* Source:
/---
2.Past Service Improvements. Each Member designated in the Retirement Benefit Records as entitled to receive a “Past Service Improvement”, “Cost of Living Adjustment” or similar adjustment under the Plan or a Predecessor Plan for reasons other than on account of the Code Limitations shall be entitled to an Additional Benefit determined in the manner and in the amount designated in the Retirement Benefit Records with respect to such Member.
3.Early Retirement Window Benefits. Each Member designated in the Retirement Benefit Records as eligible for, and who elected to participate in, an early retirement window program offered to such Member and providing enhanced retirement benefits that are designated by the Company as payable under this Plan for reasons other than on account of the Code Limitations shall be entitled to an Additional Benefit determined in the manner and in the amount designated in the Retirement Benefit Records with respect to such Member.
4.Additional Benefits for Eligible Stream Employees.
\---
* Source excerpt:
/---
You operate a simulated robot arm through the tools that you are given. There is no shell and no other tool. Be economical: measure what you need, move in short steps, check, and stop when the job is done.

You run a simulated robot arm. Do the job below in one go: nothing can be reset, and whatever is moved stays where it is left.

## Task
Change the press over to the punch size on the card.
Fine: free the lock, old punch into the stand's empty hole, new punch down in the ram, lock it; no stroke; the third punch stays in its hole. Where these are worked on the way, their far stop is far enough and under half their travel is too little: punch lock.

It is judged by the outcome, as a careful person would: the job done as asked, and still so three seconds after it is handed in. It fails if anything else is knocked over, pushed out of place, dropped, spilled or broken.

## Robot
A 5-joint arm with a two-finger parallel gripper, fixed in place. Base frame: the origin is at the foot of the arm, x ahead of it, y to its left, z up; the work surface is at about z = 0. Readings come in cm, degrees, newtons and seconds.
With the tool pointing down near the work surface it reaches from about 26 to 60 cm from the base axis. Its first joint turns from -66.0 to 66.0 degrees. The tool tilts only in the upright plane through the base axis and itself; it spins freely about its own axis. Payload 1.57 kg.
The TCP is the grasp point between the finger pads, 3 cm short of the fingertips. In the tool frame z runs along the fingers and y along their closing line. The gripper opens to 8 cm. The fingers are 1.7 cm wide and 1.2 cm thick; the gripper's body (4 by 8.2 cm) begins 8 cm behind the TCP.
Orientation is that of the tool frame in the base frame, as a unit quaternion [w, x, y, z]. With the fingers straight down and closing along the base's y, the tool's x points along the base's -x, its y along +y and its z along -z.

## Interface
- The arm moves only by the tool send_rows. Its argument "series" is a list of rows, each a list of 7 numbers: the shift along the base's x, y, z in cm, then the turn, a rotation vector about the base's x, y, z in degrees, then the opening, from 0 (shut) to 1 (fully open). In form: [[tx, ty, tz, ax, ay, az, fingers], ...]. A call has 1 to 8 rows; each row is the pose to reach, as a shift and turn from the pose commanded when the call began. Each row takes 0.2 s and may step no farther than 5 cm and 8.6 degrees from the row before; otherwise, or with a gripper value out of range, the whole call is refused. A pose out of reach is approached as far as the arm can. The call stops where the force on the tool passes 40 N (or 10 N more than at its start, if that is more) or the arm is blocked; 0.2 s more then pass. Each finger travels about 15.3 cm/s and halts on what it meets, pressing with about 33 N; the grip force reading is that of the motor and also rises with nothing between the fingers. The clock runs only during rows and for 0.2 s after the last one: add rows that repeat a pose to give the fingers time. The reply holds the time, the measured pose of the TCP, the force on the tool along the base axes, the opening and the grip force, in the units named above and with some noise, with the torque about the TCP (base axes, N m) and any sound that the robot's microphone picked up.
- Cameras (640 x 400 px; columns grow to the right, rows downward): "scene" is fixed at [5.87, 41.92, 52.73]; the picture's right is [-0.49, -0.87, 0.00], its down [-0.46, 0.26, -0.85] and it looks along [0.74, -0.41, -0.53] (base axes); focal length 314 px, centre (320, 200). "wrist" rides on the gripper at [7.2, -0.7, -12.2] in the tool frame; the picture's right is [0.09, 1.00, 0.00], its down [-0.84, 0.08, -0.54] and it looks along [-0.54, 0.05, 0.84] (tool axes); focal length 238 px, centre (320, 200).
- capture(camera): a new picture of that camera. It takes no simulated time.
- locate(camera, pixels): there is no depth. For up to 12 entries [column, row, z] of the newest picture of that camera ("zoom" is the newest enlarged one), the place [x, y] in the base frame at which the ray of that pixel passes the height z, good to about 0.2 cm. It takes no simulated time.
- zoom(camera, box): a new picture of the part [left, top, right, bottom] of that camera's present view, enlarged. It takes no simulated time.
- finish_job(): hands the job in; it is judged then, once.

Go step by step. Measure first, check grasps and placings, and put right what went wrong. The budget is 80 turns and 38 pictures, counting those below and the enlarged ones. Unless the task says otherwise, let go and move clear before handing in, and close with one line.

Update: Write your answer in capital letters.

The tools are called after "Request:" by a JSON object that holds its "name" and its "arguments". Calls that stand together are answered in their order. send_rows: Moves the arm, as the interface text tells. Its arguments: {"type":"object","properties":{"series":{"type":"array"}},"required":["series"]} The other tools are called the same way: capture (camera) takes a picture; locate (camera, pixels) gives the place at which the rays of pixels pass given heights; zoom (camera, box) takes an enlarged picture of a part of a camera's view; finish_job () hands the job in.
\---
* Exercise brief: Supply the part of the source that comes after its last sentence.

* Result:
(a) | Amount of Additional Benefit. An Eligible Stream Employee, as hereinafter defined, who as of April 21, 1995 (i) had at least five years of RRD Continuous Service, as hereinafter defined, and (ii) had attained age 40 shall be entitled to an Additional Benefit in an amount equal to the amount designated in the Retirement Benefit Records as payable to such Eligible Stream Employee in connection with a transfer of employment from an Employer to Stream International, Inc. |
(i) The term “Eligible Stream Employee” shall mean any individual designated in the Retirement Benefit Records as eligible to receive a benefit under this Plan and who immediately prior to April 21, 1995 was employed in the United States (including expatriates deemed to be employed in the United States) at a facility included in the RRD GSS Assets or RRD Norwest GSS Assets, as hereinafter defined, or was otherwise assigned thereto prior to such date and who transfers or transferred to Stream International Inc. on or after such date.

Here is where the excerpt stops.